FILE - Former Secretary of State Hillary Rodham Clinton speaks at an event March 23, 2015.
FILE - Former Secretary of State Hillary Rodham Clinton speaks at an event March 23, 2015.

After announcing her intention to run for president, Hillary Clinton hit the campaign trail Monday, taking with her the message of being a champion of ordinary Americans.  

Lara Brown of the Graduate School of Political Management at George Washington University says Clinton will face a difficult balancing act between conveying to the American public that she has enough experience for the job and bringing a fresh approach to U.S. policies.

"The real issue for her is going to be to try to separate her foreign policy objectives from President [Barack] Obama’s," said Brown. "She served as his secretary of state, and she will have a delicate dance, because she will not want to in any way malign or reduce President Obama’s credibility in the foreign policy arena, and at the same time she can’t really just be seen as a third term of President Obama."

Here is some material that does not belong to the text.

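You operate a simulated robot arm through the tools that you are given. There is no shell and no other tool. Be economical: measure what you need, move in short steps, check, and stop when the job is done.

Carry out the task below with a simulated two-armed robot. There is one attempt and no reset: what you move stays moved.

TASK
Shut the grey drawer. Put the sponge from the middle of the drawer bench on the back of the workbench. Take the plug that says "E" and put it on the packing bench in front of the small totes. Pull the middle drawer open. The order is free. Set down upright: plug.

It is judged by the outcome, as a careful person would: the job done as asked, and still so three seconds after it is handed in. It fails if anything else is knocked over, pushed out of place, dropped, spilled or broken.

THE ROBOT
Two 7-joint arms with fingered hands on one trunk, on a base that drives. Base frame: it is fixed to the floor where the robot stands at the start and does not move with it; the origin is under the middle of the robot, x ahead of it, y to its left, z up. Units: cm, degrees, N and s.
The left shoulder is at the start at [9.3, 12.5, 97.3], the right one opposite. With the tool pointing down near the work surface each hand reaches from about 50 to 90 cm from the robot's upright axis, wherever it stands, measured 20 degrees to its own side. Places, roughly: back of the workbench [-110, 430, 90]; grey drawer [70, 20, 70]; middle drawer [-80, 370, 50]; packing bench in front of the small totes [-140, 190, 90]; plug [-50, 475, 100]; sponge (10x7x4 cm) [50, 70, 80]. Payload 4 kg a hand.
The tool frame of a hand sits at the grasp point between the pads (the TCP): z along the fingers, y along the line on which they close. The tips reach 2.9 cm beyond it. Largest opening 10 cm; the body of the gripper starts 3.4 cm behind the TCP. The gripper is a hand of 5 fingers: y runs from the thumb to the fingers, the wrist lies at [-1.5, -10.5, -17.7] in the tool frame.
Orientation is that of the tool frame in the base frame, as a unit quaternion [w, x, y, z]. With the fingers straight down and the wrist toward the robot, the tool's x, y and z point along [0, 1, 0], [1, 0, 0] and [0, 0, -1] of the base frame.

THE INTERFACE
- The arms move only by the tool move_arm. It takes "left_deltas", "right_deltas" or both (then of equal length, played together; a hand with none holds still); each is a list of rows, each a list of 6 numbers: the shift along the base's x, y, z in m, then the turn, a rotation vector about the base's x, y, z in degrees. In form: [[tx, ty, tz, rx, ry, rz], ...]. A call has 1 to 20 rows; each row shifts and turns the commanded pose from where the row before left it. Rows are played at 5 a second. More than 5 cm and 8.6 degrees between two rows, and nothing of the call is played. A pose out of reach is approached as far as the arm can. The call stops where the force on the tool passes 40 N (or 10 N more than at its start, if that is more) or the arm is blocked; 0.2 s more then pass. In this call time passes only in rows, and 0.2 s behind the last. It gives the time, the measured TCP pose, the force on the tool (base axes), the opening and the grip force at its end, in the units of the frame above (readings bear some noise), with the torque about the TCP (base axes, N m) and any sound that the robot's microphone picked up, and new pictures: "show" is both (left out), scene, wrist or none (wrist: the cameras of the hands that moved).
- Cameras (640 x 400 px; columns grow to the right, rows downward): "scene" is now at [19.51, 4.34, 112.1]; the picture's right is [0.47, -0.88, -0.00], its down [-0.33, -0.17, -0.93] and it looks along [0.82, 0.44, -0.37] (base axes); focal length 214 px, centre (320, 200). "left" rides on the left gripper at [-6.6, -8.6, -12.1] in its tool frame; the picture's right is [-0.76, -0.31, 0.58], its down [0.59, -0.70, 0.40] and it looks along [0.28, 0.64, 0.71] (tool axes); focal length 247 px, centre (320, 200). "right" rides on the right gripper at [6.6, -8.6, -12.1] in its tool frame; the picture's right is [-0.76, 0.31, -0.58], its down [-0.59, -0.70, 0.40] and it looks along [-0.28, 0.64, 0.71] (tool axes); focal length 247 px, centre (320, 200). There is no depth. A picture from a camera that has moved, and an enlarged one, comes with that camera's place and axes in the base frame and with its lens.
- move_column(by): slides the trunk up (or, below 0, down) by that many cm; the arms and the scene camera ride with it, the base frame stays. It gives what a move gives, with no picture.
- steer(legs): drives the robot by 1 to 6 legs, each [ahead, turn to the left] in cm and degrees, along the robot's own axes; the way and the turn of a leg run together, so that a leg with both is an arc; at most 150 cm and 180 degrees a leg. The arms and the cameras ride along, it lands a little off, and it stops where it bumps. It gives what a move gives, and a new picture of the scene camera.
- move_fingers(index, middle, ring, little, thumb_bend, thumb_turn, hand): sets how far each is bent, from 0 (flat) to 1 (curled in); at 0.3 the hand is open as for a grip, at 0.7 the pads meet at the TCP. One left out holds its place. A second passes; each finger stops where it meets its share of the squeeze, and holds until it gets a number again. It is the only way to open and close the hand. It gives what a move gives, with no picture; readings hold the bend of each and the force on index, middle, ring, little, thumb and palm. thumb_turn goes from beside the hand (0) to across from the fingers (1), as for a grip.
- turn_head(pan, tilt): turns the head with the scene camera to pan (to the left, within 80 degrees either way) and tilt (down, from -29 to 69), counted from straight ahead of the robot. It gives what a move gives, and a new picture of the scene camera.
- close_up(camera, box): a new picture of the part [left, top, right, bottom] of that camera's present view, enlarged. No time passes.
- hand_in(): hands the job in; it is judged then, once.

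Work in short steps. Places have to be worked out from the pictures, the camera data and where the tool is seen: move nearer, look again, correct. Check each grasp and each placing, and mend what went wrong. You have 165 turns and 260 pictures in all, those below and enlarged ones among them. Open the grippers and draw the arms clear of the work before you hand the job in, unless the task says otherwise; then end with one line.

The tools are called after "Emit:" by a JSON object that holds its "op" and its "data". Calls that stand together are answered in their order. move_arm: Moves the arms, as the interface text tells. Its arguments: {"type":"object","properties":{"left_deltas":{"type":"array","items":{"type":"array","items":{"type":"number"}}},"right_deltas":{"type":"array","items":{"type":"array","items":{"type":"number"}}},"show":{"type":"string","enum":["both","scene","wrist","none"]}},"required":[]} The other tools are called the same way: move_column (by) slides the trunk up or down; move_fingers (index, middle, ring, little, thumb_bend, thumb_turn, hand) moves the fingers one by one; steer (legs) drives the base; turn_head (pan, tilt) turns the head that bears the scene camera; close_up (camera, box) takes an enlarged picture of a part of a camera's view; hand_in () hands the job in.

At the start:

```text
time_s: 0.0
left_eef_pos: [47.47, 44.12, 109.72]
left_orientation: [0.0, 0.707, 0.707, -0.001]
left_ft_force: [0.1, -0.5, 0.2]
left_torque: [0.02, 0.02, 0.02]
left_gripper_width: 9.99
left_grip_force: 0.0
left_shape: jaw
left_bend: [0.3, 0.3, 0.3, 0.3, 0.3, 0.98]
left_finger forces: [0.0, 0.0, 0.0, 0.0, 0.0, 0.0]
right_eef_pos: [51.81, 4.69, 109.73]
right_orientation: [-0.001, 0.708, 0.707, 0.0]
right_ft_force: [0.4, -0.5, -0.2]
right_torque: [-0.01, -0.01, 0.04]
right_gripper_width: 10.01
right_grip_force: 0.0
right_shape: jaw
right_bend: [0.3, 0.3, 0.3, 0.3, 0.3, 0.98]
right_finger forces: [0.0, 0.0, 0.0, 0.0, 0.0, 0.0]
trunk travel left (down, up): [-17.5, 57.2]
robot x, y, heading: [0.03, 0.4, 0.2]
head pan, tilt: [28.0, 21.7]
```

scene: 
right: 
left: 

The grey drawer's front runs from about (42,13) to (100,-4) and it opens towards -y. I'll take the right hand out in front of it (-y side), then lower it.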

Although she has not yet outlined her foreign policy platform, Clinton already has shown herself to be on the more hawkish side of the Democratic party on global affairs.

In 2009, she argued for a surge of U.S. troops in Afghanistan, and for intervention in Libya in 2011.  She also pushed for a more active role in Syria, advocating the arming of Syrian rebels against President Bashar al-Assad.  As a senator, she voted for a resolution authorizing military action in Iraq in 2002.

Clinton has a loyal following among Democrats, and her years as the nation's first lady, then as a senator and finally as secretary of state give her considerable political heft.  

That experience, however, comes at a price, says political analyst Stuart Rothenberg of the Rothenberg and Gonzales Political Report.

"Her service as a senator and secretary of state will be under a microscope," said Rothenberg "We’ve already seen criticism about Benghazi and her performance there, and frankly, President Obama’s entire foreign policy will get lots of criticism from many people who are unhappy with his performance."

Potential Republican contenders are already focusing on parts of Clinton's foreign policy record, such as her response to the 2012 fatal attack on the U.S. consulate in Benghazi, Libya that left four Americans dead, including U.S. Ambassador Christopher Stevens.

Republican frontrunner Jeb Bush on Sunday was quick to criticize Clinton as a candidate who represents the past rather than the future.

"We must do better than the Obama-Clinton foreign policy that has damaged relationships with our allies and emboldened our enemies," he said in a video ad.

Rothenberg says Clinton most likely will try to portray herself as a tougher version of President Obama.

"She is going to try to convey a sense of strength, because there has been some criticism of President Obama: he draws a red line, he erases a red line, he draws another one; there has been a lot of criticism about the negotiation with Iran, and how much he has been willing to give away," he said.

For now, says Brown, the most important issue for the American public is the economy. But global events could change that agenda over the next two years.